## Written exercise
Cite the text provided exactly. Begin with "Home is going" and finish with "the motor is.".

## Text provided
# # # #

[Solved] Motor’s Built-in Encoder Home Indicator Doesn’t Seem to Work

Thread Starter

ponas.jonas

Joined Feb 28, 2023
40
I am playing around with an optical encoder built into a linear drive motor. There is a wire that is described as "Home indicator, TTL, Active high".

I have connected it to PA4 on my Nucleo-F446RE (STM32), have set it to "GPIO_input" and have set the GPIO to "Pull down". I am trying to read the pin to check when it is high to see where "home" is, but am not getting any results. I assume it is high whenever the code is restarted, so whichever position it is in when the code starts, the home position is there. Is that assumption by any chance incorrect?

I am using a global interrupt timer, and have a simple if statement that changes a variable when the home position is activated. This code is put into the timer interrupt callback timer:

C:
void HAL_TIM_IC_CaptureCallback(TIM_HandleTypeDef *htim)
{
    counter = __HAL_TIM_GET_COUNTER(htim);
    count = counter;

    if (HAL_GPIO_ReadPin(GPIOA, GPIO_PIN_4) == GPIO_PIN_SET)
        {
          home_indicator_state = 1;
          HAL_GPIO_WritePin(LED_GPIO_PORT, LED_PIN, GPIO_PIN_SET);
        }


}
 

Ya’akov

Joined Jan 27, 2019
9,264
Welcome to AAC.

You don’t provide any make/model information for the motor so I can’t look for a datasheet but think logically for a moment. Can the motor sense that you have started your program? If the motor produces the HOME signal, how can the program determine where the motor will decide is home?

Home is going to be some particular position of the motor and you probably have to move the motor slowly until it finds that spot to calibrate it. It is probably on one end of the run, but it could be something else. Still, you will have to seek until you find it. Than the program will know it is in an absolute position of HOME and can calibrate its idea of where the motor is.

# # # #

## Dataset excerpt
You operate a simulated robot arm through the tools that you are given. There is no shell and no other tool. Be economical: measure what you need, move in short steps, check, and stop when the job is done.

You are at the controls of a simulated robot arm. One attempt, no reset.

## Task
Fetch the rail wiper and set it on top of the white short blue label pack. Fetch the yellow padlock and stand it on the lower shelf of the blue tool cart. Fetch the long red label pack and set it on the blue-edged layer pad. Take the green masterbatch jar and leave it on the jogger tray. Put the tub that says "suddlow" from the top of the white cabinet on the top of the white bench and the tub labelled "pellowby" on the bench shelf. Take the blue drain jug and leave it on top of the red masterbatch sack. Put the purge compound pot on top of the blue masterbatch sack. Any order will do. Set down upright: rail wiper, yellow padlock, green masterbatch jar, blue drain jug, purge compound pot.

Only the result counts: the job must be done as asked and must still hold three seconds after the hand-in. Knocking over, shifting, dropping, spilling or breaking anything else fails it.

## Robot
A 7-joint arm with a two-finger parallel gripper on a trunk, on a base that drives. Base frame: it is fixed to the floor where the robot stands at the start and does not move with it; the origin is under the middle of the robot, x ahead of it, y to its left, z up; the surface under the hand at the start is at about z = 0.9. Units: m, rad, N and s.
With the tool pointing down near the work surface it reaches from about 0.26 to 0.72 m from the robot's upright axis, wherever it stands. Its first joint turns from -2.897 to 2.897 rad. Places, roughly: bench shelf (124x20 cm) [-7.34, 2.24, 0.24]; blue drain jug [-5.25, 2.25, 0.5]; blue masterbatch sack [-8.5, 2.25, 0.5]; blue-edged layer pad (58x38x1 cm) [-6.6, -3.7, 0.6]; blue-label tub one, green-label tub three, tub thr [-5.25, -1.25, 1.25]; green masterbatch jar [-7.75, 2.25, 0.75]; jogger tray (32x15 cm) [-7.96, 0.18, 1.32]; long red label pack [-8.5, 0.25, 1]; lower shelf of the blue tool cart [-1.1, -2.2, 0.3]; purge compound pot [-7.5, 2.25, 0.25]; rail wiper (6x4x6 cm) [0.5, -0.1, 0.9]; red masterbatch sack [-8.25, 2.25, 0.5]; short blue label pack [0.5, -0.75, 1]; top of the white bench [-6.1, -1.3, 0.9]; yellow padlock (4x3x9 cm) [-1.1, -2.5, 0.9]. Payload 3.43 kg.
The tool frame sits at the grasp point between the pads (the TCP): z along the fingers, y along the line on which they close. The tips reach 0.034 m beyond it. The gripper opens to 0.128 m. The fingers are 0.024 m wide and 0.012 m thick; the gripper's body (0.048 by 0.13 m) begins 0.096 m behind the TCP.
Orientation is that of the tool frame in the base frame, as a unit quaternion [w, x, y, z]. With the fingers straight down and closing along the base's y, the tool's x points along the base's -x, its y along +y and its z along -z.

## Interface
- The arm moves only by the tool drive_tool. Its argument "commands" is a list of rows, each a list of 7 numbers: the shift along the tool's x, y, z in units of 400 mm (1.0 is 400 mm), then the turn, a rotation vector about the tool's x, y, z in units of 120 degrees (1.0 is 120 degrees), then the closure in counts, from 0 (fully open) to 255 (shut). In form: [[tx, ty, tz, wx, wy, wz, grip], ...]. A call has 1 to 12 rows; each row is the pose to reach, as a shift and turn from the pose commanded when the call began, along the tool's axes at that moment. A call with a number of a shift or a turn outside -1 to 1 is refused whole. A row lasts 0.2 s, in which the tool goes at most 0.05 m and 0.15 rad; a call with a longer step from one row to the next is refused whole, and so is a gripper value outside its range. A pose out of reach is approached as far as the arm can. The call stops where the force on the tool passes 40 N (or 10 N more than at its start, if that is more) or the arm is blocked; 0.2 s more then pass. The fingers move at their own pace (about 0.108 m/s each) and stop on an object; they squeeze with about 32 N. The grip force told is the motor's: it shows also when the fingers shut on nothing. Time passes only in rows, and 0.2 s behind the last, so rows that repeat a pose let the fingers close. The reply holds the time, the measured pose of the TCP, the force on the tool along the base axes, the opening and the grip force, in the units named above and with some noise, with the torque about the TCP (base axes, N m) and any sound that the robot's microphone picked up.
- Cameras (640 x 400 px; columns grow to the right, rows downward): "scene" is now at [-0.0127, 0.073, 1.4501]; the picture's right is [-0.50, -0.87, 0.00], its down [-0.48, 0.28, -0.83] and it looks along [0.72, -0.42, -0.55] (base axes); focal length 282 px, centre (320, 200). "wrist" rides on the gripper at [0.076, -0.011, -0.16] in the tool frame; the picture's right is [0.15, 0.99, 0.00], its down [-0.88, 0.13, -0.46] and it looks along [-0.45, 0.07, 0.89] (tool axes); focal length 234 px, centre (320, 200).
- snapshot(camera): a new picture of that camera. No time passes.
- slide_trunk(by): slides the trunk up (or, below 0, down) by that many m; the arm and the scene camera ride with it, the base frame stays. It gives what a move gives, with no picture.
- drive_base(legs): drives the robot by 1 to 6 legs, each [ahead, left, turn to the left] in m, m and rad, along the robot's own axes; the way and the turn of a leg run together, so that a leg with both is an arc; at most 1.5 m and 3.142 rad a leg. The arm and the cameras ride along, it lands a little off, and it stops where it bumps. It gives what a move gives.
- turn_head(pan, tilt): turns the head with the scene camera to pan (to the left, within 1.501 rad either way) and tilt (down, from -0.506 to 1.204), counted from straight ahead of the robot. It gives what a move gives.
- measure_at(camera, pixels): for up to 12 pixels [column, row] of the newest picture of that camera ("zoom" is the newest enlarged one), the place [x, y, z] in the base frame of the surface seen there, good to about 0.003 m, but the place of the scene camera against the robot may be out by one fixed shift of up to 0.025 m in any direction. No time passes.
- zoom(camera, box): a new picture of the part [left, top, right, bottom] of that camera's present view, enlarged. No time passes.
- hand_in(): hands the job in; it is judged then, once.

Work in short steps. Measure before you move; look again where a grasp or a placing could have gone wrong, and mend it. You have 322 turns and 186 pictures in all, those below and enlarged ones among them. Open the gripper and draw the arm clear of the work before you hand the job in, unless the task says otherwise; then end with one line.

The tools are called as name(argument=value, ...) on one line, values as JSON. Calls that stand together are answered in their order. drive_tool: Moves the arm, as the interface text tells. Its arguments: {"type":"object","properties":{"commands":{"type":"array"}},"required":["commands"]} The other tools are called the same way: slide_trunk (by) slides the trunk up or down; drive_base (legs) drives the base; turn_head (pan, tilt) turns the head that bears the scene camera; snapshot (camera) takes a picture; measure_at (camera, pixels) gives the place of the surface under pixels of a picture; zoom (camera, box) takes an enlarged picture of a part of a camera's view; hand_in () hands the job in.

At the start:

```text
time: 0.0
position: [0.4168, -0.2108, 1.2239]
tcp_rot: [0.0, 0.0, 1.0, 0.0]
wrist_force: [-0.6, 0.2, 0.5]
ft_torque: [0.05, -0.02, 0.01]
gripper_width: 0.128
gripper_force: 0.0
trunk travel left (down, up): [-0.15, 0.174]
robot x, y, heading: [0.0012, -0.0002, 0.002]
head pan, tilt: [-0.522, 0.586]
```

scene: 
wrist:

# # # #

## Task response
Home is going to be some particular position of the motor and you probably have to move the motor slowly until it finds that spot to calibrate it. It is probably on one end of the run, but it could be something else. Still, you will have to seek until you find it. Than the program will know it is in an absolute position of HOME and can calibrate its idea of where the motor is.